If your stakeholders want the latest news on your organization, many of them will seek you out on social media, where they’re used to real-time updates and one-on-one engagement. Furthermore, many users want to consume audio and video delivered via push mechanisms rather than visit a website at all.
In addition, web users are considerably less likely to visit your homepage than they used to be. Savvy users will also investigate your organization on Wikipedia (or other “trusted” 3rd party sources) to form their own impression of the work you do. Due to the role played by search engine websites in driving traffic to websites, when audiences do discover your organization organically, they often enter through an article or “deep” page on your site.
Many people now rely on news aggregators as well. Through them, they may find your content through a third party site that “covers” your issue rather than coming to you directly.
Website Management (CMS) technology has plateaued.
Back in the day, web builds would typically yield dramatic improvements in your site’s functionality. These improvements allowed nontechnical users to contribute to outreach, helping widen the base of staff who could use and operate the site. Such dramatic efficiency and productivity gains are no longer guaranteed. Indeed, there’s not a lot you can implement now that you couldn’t do three years ago, and the tools for managing website content are only modestly better. Website enhancements tend to be much cheaper than before—and many of them can be implemented without a complete site overhaul. The number of quality commodity web developers and access to technical resources has also increased, meaning that continual, evolutionary improvements are more realistic now than they were 5 years ago.
CRM systems are now the hub (or should be).
Your audiences may use email to connect at the office, Twitter to engage with you at an event, and Google to search for your most recent reports. A robust Customer Relationship Management system (CRM) works behind the scenes to integrate all these interactions for you, yielding insights that help you tailor your content and engagement strategy to better meet their needs. Your CRM can (and should) integrate with your website, but really it threads through your entire organizational fabric: all of your outreach channels and interactions. The CRM is the heart of your outreach, and the website should respond, rather than dictate requirements to, your CRM strategy and technology.
You probably aren’t yet maximizing the tools already at your disposal.
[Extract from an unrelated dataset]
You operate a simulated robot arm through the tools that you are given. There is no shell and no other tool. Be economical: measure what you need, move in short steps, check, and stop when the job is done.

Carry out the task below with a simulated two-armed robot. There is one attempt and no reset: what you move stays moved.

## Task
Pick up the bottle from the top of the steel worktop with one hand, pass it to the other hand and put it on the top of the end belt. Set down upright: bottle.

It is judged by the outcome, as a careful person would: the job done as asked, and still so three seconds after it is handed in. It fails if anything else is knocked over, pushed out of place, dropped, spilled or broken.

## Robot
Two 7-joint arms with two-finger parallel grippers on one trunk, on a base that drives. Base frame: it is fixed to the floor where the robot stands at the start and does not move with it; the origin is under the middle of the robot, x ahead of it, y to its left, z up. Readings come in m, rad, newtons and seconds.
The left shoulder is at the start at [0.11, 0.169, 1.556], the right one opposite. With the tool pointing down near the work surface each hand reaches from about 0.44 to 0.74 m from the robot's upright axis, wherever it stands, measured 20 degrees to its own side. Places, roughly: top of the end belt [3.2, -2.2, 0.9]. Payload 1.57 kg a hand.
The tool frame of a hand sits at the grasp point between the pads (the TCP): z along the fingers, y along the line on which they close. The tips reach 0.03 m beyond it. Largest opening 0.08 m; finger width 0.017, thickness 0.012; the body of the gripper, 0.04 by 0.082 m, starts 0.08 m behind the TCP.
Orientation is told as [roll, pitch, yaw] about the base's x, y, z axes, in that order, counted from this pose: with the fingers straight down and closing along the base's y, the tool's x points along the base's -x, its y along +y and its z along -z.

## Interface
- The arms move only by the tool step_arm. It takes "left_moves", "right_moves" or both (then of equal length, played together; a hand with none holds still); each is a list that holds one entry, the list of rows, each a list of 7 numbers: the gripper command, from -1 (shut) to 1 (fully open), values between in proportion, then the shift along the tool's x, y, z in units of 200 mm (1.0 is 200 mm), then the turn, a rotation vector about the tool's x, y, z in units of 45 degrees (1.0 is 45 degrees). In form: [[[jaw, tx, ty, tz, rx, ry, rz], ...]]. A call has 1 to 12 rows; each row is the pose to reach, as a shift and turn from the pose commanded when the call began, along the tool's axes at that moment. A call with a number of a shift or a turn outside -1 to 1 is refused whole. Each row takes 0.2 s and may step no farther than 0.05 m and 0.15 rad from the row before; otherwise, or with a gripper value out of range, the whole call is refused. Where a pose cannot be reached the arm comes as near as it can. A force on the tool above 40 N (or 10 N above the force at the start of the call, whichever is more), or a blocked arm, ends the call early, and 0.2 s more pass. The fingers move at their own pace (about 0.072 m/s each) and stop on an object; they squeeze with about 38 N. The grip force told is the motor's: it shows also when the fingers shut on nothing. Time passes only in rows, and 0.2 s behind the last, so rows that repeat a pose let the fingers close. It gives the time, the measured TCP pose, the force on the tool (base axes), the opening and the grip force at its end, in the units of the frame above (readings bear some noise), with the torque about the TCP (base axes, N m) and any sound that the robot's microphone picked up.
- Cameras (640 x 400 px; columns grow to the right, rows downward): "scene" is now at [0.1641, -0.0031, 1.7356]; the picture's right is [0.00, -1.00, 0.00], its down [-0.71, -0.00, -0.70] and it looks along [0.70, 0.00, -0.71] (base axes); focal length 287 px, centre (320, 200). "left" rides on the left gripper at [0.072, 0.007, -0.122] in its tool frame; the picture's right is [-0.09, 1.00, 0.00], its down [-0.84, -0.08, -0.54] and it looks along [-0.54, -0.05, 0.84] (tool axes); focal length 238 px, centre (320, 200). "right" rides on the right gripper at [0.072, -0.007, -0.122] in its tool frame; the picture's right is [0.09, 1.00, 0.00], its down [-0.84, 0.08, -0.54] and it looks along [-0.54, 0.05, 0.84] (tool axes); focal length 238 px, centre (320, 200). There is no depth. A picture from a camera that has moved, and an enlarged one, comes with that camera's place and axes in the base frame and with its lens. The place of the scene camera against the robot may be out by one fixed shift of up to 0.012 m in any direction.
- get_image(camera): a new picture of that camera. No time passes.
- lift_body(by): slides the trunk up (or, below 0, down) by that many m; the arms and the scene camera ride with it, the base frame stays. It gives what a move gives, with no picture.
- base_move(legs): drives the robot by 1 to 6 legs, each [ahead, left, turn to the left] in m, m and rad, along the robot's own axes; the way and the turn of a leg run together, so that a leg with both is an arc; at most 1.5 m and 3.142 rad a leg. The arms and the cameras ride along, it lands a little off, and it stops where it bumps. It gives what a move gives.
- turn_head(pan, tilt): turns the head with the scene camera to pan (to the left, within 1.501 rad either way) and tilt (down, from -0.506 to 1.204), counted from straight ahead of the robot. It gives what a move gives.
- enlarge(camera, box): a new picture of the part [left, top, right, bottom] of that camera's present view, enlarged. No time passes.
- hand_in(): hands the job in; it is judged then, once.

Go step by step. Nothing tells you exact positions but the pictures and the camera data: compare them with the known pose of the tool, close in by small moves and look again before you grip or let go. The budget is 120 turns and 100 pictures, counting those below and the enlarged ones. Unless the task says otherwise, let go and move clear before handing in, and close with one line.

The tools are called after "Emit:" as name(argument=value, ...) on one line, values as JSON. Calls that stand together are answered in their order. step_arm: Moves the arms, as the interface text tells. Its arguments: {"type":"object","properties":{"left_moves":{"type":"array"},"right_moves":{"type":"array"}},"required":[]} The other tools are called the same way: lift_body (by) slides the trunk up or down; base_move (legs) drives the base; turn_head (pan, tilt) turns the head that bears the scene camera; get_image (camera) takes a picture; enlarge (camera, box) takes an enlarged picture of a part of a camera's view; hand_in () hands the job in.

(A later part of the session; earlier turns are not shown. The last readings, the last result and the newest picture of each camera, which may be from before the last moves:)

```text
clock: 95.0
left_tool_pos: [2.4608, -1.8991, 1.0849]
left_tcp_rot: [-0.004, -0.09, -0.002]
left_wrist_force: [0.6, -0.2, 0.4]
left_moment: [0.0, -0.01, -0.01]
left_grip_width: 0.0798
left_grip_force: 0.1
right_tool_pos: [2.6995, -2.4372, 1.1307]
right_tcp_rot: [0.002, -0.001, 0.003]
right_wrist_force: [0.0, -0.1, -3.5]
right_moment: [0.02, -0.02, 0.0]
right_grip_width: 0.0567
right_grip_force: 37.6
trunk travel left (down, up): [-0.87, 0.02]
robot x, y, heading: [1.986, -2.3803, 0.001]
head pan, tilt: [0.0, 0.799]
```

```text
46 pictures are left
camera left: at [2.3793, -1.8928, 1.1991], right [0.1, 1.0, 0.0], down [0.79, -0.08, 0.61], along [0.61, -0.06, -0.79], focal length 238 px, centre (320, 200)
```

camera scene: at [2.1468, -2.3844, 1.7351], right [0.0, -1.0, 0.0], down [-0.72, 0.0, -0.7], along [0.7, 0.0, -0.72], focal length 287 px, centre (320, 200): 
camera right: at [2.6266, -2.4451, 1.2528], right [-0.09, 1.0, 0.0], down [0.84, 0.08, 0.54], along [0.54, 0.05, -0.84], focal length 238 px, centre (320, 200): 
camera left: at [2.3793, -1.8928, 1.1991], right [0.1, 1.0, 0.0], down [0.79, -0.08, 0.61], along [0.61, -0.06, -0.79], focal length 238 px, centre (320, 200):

If you work for even a medium-sized organization, chances are you already have some sophisticated outreach capabilities that remain untapped. Instead of acquiring yet more technology, it often makes more sense to optimize your internal business processes (including those for content creation) to wring more value from investments already made. Many organizations have been suckered into deploying the “nonprofit” version of SalesForce, only to find out that their staff uses less than 10% of the available functionality.
Most organizations should be assessing how they can get to 75%+ utilization of their existing outreach tools as a pre-requisite that must be met before acquiring additional outreach tools.
Smart ways to invest your outreach budget
Your website used to be the star, now it’s simply one business tool among many. Just like a stock portfolio, your outreach platform should be seen as a diversified set of investments that need to be assessed for how well they balance your risk and provide an opportunity to realize enhanced audience engagement.
When pondering your engagement platform portfolio, the following questions can help guide your investments:
- Who are your key stakeholders, and what needs do they have that aren’t currently being met?
- What strategy provides the quickest and most practical improvements for how you engage these stakeholder groups, and is sustainable for at least 18 months with your current internal resources?
- What roadblocks need to be overcome in order for your audiences to deepen their engagement with your organization, and how many attempts at overcoming those roadblocks do you need to facilitate?
In many organizations, the communications team doesn’t frame their outreach priorities the same way their colleagues in fundraising do – not to mention peers in IT, who come to the table with a very different set of imperatives and knowledge! Before deciding on specific tactics (such as implementing a marketing automation campaign or dare we say even a website refresh), your organizational leadership will benefit from a structured process that helps prioritize outreach goals, and projects the likely value generated by each project towards those goals.
Exploring and caring for your digital universe
With clarity and alignment on these org-level outreach goals, you may find that a web rebuild is still an urgent need. More likely, you will find that other projects that leverage, and perhaps integrate with your website, will create the most value. Often the most valuable projects are only tangentially related to technology, maybe your organization needs better governance and processes for content creation.
Maybe your outreach is more limited by your ability to re-engage audiences a second time or build deeper affinity with engaging rich experiences. Perhaps a systematic overhaul of outreach technology systems is called for, freeing up dollars for technology that delivers more value, and your first step is to create a practical roadmap. Or maybe you decide to focus on enhancing your CRM configuration and website integration as a next step.
The path forward will be unique for all organizations. Yet there’s at least one insight that’s universal: all this upfront effort and deep thinking on your outreach strategy will help your organization spend its money with value and outcomes as the deciding factors, rather than tradition.